Olympus Settles FCPA Charges with DOJ

The Department of Justice resolved another FCPA investigation centered on payments made to health officials. Olympus Corporation of the Americas, a wholly owned subsidiary of Olympus Corporation, Tokyo, Japan, and Olympus Latin America, Inc., resolved FCPA charges with the DOJ.

Olympus is the largest distributor of endoscopes and related medical equipment in the United States. It sells the devices world-wide. The activity here took place in Brazil Bolivia, Chile, Columbia, Argentina, Mexico and Costa Rica.

From 2006 through 2011 unlawful payments were made to medical officials. During the period the firm implemented a plan to increase medical equipment sales in Central and South America. The plan called for payments in cash, through money transfers, personal grants, personal travel and free or significantly discounted equipment.

The payments were delivered through what were called training centers. While those centers were supposedly set up to educate and train doctors in fact they were used with selected practitioners to provide benefits.

Nearly $3 million in payments were made. Those payments yielded over $7.5 million in profits. Company officials reportedly kept a spread-sheets of the illegal payments and tied them to sales and revenues. Employees were instructed on how to keep the payments secret.
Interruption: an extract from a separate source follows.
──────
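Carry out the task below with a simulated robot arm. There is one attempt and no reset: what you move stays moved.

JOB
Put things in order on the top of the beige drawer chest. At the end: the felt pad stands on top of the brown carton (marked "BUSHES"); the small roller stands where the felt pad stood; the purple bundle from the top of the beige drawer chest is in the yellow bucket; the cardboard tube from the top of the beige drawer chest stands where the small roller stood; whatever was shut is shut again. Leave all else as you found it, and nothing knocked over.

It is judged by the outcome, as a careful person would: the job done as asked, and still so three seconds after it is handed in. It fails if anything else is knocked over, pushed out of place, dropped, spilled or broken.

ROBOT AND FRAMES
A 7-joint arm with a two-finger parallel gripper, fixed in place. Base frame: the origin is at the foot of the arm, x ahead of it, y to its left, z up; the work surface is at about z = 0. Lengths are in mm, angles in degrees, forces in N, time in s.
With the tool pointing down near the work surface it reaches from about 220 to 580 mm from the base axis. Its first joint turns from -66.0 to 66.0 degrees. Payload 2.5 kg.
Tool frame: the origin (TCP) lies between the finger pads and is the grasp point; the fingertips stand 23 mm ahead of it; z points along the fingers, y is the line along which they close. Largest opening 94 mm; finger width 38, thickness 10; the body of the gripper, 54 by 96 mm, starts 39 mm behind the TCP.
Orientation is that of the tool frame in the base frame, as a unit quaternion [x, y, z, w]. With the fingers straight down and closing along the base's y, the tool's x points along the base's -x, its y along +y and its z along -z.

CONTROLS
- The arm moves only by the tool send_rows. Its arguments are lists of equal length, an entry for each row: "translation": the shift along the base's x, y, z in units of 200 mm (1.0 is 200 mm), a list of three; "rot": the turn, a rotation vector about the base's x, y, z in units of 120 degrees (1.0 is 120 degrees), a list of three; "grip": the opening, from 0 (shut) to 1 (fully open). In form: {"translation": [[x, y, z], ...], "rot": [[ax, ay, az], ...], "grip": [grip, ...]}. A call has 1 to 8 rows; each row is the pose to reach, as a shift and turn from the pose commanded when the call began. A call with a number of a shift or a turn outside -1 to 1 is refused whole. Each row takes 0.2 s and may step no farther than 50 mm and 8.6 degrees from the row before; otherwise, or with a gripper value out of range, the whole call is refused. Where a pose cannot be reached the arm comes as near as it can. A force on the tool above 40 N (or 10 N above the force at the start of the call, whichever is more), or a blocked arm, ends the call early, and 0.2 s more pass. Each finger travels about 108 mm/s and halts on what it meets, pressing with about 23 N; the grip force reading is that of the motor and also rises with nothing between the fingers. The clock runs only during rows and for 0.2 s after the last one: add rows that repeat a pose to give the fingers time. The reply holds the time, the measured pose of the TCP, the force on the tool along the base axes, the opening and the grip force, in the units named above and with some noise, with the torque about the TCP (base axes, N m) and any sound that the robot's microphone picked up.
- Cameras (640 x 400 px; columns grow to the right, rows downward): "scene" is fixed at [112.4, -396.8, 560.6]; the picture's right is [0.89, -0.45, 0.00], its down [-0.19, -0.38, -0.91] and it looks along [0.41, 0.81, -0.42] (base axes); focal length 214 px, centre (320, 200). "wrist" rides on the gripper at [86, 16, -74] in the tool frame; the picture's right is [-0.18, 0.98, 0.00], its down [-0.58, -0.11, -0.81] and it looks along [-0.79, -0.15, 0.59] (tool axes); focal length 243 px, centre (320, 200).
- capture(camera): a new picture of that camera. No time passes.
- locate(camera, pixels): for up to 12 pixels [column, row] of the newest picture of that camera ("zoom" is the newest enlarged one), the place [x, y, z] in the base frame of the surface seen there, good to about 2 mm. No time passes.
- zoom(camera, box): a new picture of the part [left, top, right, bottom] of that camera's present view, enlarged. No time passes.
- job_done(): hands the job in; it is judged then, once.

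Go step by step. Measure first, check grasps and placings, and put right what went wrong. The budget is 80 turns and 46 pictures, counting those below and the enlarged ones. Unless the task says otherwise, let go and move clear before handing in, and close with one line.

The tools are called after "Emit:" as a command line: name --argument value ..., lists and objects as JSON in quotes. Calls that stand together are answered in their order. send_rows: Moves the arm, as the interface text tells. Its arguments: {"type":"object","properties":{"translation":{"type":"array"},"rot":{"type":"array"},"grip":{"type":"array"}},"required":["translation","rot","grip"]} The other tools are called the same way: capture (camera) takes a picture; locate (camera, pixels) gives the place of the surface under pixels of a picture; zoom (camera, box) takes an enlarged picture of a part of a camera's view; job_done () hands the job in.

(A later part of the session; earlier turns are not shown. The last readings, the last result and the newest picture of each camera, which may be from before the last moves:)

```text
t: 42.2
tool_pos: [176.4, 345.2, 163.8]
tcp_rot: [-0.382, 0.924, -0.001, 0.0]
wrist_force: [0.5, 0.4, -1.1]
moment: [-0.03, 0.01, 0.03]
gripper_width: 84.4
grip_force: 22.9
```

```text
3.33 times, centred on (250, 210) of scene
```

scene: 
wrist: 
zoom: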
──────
The FCPA action was resolved with Olympus Latin America, Inc. entering into a deferred prosecution agreement. Under the terms of the Agreement the firm will pay a criminal fine of $22 million. The company will also retain a corporate compliance monitor for three years.

The fine is below the bottom of $28.5 million range calculated under the sentencing guidelines. While the company cooperated with the DOJ, it did not “timely” report. The firm did, however, terminate its involvement with a number of responsible parties. Those included employees and third party distributors in Latin America. It also enhanced its due diligence as to third parties.

The company also entered into a corporate integrity agreement with HHS and resolved parallel criminal and civil investigations under the Anti-Kickback Statute and False Claims Act. The firm paid a fine of $612 million.